In an interview with Tod Marshall, Li-Young Lee says, “In minute and inevitable ways, everything is connected. In the invisible realm—which has more reality than the visible realm because the visible is dying and without materiality—when somebody writes a poem, when he opens himself up to universe mind and that universe is suddenly present in the visible world, the poet isn’t the only one that gets the benefits of that. Universe mind comes down and that whole mind is a little more pure, a little more habitable.” To make the universe mind visible, to find and express the true self, these are Lee’s goals throughout this collection of poems. In many of the poems, especially “This Room, and Everything in It,” and “The Cleaving,” Lee is successful.
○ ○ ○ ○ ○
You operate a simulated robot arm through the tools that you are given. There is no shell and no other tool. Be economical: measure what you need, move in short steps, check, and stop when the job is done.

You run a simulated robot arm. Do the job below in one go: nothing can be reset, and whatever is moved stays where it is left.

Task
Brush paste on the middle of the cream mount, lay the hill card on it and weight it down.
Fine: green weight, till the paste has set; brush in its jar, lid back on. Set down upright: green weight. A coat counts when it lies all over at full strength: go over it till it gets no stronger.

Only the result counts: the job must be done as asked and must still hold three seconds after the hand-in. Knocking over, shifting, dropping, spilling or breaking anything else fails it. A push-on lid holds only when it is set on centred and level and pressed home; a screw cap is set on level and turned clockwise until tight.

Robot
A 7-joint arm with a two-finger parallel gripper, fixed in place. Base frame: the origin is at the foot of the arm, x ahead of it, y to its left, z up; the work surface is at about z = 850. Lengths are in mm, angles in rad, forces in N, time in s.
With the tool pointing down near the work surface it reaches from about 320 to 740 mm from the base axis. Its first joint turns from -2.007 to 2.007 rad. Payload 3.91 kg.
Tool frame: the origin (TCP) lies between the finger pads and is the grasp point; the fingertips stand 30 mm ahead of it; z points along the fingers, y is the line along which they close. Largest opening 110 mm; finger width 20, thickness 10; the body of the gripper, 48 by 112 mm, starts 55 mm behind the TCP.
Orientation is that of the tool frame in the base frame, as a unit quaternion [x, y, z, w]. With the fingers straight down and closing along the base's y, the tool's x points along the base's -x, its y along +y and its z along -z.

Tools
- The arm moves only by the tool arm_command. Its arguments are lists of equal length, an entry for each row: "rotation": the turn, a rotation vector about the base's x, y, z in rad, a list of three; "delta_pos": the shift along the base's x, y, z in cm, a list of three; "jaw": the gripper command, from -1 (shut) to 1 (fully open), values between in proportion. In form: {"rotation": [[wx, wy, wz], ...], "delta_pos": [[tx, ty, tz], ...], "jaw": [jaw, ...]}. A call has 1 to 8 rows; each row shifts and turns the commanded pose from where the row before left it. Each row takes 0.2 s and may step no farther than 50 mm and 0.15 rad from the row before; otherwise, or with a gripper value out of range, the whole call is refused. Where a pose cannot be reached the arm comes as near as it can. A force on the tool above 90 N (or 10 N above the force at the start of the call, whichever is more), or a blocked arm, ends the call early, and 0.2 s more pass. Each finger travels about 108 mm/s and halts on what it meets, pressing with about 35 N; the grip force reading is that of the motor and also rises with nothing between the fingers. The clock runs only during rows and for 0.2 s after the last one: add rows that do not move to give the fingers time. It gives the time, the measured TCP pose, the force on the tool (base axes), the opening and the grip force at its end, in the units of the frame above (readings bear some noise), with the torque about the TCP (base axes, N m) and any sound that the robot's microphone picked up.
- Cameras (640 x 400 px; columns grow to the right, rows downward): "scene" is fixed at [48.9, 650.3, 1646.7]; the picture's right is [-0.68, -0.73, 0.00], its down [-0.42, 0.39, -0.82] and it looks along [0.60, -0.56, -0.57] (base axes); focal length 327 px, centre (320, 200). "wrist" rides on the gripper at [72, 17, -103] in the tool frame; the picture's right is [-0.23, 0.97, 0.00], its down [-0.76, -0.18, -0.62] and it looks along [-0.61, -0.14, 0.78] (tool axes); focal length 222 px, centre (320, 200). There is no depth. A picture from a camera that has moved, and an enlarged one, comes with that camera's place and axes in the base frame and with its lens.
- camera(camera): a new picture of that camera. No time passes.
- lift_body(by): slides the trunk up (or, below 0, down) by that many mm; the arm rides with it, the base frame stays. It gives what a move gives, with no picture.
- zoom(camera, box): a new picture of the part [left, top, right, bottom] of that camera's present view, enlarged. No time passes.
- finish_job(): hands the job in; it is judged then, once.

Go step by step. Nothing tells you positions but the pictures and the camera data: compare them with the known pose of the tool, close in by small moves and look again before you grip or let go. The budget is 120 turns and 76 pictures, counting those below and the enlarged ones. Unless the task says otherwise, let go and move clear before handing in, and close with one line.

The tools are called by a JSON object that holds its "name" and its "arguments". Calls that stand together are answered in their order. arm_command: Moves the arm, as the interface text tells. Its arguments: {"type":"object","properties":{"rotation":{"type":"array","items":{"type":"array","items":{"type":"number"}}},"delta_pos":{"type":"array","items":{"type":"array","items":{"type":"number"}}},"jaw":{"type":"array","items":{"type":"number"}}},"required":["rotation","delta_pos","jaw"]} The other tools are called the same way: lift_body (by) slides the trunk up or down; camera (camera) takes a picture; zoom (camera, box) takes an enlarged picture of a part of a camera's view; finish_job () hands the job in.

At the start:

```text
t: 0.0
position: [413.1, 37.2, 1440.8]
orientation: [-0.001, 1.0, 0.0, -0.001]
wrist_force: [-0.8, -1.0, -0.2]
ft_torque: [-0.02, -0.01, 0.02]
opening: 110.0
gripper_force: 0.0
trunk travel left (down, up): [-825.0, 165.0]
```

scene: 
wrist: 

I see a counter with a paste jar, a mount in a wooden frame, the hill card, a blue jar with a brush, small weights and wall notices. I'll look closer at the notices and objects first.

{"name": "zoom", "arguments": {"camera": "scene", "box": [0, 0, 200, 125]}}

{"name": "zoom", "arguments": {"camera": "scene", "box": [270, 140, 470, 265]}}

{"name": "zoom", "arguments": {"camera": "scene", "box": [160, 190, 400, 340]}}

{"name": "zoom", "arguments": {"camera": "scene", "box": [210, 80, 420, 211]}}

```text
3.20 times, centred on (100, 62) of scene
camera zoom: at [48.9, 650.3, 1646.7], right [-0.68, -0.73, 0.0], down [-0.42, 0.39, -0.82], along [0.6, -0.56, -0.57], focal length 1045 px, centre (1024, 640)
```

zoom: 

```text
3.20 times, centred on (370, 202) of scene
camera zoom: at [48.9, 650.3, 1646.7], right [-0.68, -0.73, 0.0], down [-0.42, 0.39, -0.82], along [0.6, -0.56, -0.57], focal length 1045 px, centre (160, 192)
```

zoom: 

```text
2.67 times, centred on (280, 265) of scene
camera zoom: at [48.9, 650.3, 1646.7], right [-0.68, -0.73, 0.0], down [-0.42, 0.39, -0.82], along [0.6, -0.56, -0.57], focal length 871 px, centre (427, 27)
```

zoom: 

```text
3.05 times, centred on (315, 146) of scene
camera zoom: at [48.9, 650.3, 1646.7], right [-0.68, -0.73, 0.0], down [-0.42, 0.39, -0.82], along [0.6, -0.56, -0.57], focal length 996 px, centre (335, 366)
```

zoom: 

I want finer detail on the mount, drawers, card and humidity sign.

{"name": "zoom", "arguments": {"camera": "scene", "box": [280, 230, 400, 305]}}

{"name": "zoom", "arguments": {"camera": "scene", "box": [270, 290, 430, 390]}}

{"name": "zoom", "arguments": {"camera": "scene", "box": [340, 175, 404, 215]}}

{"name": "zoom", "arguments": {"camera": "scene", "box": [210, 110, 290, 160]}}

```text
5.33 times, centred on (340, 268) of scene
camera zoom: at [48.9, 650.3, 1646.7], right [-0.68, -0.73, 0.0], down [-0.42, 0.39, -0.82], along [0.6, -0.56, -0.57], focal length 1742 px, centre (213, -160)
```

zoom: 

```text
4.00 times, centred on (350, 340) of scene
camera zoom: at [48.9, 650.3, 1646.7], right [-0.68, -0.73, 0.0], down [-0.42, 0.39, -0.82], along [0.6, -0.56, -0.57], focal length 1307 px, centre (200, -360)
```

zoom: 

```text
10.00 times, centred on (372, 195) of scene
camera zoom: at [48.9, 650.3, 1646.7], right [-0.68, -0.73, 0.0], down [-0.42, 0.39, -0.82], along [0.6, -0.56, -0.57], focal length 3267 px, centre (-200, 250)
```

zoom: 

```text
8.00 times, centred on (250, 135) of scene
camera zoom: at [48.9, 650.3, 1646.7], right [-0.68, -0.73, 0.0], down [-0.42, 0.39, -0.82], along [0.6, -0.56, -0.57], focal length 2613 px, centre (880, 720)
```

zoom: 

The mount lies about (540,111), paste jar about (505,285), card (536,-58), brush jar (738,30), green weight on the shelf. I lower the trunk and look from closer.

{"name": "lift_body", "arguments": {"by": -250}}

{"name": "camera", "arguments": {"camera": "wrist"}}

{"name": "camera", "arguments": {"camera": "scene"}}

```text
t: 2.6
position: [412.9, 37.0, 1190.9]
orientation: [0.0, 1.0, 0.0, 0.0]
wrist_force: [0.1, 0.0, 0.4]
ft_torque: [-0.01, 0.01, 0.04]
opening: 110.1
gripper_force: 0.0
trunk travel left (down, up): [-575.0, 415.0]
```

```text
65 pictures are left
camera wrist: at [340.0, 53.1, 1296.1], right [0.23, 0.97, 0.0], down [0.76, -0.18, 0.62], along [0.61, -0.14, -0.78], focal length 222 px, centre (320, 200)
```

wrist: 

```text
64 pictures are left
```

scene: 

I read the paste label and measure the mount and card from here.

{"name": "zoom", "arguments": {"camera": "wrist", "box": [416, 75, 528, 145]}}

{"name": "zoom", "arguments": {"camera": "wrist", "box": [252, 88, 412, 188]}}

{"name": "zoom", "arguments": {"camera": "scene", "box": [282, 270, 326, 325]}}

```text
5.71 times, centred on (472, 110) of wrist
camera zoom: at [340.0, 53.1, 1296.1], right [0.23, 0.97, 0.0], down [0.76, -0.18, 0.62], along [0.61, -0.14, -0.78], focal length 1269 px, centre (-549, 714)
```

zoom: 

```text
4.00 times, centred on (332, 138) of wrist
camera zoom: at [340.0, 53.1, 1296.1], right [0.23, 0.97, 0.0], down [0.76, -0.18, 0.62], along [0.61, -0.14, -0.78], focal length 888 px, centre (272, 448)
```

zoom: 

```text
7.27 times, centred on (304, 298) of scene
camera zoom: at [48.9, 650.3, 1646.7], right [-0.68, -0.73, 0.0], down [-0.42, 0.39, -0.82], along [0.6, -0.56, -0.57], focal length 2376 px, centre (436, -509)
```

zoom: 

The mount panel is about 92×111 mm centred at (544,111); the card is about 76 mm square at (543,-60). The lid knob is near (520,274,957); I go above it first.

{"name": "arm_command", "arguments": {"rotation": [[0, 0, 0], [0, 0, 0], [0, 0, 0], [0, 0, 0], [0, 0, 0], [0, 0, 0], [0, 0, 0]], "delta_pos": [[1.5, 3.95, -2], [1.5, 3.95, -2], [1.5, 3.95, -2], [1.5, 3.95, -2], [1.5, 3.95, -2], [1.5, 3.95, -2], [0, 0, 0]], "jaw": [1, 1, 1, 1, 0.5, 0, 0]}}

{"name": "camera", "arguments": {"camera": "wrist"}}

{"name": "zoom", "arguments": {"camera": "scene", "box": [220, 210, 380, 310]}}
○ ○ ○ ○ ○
For a moment, whether in his own soul, in his wife’s body, in the face of the man with his own face, Lee is able to see himself, his true self, in another. He is able to see God in another. For a moment, he realizes there is no difference between the two, between his true self and God, between himself and another. The walls come down, the boundaries are split, cleaved, and he embraces the world, in all its grotesquerie and beauty. Reading his poems late on a humid summer night, I was able, for a few moments, to do the same.